The Data Center Clustering Effect
Officials in San Antonio benefit from the "cluster effect" in the wake of Microsoft's high-profile project.
May 1, 2007
It's an economic development official's data center dream scenario: one major project prompts other companies to follow, opening the floodgates for an influx of investment and high-tech jobs.
Officials in San Antonio, Texas are living the dream, as Microsoft's decision to locate a $550 million data center in the Westover Hills area has been followed by announcements of data center projects by the NSA and Stream Realty. The San Antonio Economic Development Foundation said it is working with five other companies looking at San Antonio for new data center sites, including some speculative projects.
San Antonio provides an example of data center clustering, in which a regional market becomes an aggregation point for many mission-critical facilities. This trend has usually been focused on major Internet markets (NYC, Washington, Silicon Valley) but is now providing opportunties for smaller markets (the industry phrase used to be second-tier markets) amid shifting criteria for data center site location.
Many cities are touting their attractivness for data center development, marketing their power rates, fiber infrastrucutre and available land. The challenge for secondary markets pursuing data center business is getting the first one, which creates a comfort level for other prospects. San Antonio officials have leveraged the attention generated by Microsoft's choice.

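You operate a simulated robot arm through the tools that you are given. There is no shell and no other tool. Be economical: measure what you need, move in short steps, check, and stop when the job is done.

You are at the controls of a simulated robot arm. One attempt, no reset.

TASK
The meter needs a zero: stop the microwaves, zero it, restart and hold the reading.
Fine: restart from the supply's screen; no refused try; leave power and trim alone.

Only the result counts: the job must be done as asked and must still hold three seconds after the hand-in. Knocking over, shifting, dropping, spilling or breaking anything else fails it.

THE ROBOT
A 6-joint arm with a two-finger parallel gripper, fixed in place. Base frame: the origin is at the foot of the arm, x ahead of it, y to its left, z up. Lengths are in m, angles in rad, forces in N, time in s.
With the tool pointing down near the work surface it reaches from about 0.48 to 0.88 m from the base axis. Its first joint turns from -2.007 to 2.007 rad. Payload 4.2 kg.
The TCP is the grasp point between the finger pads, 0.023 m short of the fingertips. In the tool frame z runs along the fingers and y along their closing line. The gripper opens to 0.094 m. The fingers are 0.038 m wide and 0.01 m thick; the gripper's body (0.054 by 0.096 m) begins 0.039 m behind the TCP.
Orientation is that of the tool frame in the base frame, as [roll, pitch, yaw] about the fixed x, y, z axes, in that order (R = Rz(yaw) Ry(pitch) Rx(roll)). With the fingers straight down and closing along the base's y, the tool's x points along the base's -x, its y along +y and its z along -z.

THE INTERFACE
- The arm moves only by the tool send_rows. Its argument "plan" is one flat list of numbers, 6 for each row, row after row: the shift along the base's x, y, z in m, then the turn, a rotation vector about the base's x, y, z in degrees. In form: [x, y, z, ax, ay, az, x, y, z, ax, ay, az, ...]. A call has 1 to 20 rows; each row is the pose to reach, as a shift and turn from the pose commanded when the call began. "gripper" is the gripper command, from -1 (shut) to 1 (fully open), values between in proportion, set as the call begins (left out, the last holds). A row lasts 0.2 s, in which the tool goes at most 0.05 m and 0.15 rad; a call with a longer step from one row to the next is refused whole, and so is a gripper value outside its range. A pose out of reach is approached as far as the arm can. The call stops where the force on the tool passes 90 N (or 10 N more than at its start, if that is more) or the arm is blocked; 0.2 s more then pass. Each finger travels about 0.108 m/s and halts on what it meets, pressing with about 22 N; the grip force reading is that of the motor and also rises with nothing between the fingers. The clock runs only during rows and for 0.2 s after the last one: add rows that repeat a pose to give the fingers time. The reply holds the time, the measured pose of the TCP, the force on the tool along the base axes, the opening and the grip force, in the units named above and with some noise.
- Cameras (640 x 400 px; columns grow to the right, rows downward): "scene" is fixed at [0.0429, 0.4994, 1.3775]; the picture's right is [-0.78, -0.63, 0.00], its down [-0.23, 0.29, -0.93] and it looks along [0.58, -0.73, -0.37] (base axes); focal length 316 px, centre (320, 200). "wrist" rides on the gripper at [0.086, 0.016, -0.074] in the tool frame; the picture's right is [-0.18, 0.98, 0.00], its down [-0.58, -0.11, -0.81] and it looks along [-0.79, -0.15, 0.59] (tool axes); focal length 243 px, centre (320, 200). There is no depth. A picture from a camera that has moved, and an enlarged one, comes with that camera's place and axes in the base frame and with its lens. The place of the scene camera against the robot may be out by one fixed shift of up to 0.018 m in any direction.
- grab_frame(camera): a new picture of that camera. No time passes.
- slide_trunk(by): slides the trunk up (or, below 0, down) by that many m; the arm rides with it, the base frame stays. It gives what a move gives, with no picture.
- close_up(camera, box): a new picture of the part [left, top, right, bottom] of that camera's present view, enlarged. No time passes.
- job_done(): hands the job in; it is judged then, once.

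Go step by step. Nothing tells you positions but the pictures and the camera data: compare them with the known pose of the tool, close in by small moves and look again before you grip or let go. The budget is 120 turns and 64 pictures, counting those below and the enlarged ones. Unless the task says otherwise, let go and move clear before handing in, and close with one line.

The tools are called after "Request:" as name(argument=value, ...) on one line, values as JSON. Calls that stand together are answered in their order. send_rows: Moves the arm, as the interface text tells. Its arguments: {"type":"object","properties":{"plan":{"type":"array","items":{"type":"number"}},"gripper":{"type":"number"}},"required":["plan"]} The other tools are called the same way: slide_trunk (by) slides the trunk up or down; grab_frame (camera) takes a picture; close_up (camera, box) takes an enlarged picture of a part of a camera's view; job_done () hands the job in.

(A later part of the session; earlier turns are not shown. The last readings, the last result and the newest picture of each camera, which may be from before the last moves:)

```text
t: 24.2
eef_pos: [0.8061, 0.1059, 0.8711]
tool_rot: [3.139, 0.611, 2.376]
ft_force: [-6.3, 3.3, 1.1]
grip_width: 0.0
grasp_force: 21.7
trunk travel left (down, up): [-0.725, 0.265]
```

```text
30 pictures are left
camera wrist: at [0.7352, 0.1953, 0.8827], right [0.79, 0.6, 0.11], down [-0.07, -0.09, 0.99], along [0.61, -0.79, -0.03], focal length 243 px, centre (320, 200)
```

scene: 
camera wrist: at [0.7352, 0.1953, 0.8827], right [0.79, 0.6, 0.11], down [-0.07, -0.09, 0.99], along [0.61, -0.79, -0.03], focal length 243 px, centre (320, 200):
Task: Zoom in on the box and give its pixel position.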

Earlier this year, Bexar County Judge Nelson Wolff Wolff and other San Antonio officials visited with NSA officials at the agency's headquarters to pitch the data center project. "We told them we were going to get Microsoft, and that really opened up their eyes," Wolff told the San Antonio Express-News. "This has gotten a lot of people's attention around the world," added Charles Wender, Westover Hills developer.
A similar phenomenon occurred in Quincy, Washington, where Microsoft's decision to build was quickly followed by data center announcements by Yahoo, Sabey Corp., Ask.com and Intuit.
It's not yet clear whether Google's site location decisions will have the same kind of coattails, given Google's penchant for secrecy and reported focus on locking up power capacity. But officials in towns that will be future homes to Googleplex data centers - towns like Lenoir, N.C.; Goose Creek, S.C.; Pryor, Oklahoma and perhaps Council Bluffs, Iowa - are certainly hoping to see the cluster effect benefit their economies as well.